> **Recorded data**:
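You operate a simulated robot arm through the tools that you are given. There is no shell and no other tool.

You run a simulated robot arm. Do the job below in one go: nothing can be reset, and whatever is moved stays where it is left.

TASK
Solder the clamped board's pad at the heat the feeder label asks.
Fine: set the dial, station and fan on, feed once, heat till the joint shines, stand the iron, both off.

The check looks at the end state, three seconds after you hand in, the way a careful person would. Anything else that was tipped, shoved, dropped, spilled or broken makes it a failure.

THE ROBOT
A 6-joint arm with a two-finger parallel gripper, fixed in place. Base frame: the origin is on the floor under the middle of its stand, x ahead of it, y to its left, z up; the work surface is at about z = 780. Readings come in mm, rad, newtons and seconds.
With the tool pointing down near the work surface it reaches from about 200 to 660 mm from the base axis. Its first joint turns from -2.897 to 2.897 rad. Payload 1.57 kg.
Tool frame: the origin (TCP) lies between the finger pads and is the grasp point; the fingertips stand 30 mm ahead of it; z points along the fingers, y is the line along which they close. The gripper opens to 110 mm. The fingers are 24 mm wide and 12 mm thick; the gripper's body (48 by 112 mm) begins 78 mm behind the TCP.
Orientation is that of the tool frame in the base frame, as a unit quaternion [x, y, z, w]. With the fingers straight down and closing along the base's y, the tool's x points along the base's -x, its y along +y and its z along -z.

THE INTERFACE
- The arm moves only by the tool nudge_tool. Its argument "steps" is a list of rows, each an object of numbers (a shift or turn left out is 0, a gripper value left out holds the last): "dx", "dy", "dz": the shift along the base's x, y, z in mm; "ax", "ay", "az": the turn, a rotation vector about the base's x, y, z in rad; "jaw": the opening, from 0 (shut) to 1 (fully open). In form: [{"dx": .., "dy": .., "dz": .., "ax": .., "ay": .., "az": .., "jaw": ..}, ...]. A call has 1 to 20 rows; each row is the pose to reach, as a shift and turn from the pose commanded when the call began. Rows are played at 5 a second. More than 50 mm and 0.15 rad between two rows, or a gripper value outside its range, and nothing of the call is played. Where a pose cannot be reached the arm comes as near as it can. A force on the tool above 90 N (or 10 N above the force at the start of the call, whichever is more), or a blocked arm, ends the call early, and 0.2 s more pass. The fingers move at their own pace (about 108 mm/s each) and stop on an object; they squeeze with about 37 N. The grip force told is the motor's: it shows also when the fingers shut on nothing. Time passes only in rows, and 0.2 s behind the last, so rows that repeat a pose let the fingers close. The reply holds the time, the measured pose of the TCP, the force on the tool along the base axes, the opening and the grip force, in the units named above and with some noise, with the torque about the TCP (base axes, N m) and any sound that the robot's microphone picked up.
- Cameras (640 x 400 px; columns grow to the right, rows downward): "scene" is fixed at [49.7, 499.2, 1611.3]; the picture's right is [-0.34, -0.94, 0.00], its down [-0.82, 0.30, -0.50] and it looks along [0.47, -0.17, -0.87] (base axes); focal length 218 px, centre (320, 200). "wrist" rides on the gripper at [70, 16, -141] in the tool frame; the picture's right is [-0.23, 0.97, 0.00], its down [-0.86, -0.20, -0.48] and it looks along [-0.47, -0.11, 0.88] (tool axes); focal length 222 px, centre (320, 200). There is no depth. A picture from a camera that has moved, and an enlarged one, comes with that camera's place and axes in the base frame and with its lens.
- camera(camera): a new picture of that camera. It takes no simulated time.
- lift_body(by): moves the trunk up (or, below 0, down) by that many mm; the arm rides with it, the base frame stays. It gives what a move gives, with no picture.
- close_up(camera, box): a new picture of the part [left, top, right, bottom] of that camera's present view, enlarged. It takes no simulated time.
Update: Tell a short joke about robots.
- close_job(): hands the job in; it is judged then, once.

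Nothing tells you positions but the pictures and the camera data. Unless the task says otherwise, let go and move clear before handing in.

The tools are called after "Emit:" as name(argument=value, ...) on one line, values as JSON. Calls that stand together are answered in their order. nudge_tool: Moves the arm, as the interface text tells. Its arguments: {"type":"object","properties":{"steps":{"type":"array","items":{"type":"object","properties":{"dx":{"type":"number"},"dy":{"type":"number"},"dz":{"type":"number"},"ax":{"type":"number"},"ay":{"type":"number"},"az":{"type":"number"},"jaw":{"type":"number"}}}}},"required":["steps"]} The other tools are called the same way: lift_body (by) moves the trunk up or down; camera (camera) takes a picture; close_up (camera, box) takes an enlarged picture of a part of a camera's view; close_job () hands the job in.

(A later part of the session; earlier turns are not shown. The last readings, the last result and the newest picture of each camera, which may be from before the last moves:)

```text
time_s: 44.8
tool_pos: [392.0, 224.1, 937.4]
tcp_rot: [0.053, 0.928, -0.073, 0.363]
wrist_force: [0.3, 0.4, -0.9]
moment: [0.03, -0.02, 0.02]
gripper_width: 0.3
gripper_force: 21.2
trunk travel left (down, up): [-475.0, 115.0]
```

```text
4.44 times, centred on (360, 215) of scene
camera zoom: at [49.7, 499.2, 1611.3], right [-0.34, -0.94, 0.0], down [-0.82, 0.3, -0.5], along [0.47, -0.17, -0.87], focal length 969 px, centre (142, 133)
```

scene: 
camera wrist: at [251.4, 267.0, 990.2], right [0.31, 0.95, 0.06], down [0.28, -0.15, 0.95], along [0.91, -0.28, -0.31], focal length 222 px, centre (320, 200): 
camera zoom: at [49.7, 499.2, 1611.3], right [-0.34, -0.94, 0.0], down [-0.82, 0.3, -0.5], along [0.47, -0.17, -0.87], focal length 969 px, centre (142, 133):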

> **The problem**:
Extract lines where the string "ahead" occurs.

> **Solution**:
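A 6-joint arm with a two-finger parallel gripper, fixed in place. Base frame: the origin is on the floor under the middle of its stand, x ahead of it, y to its left, z up; the work surface is at about z = 780. Readings come in mm, rad, newtons and seconds.
Tool frame: the origin (TCP) lies between the finger pads and is the grasp point; the fingertips stand 30 mm ahead of it; z points along the fingers, y is the line along which they close. The gripper opens to 110 mm. The fingers are 24 mm wide and 12 mm thick; the gripper's body (48 by 112 mm) begins 78 mm behind the TCP.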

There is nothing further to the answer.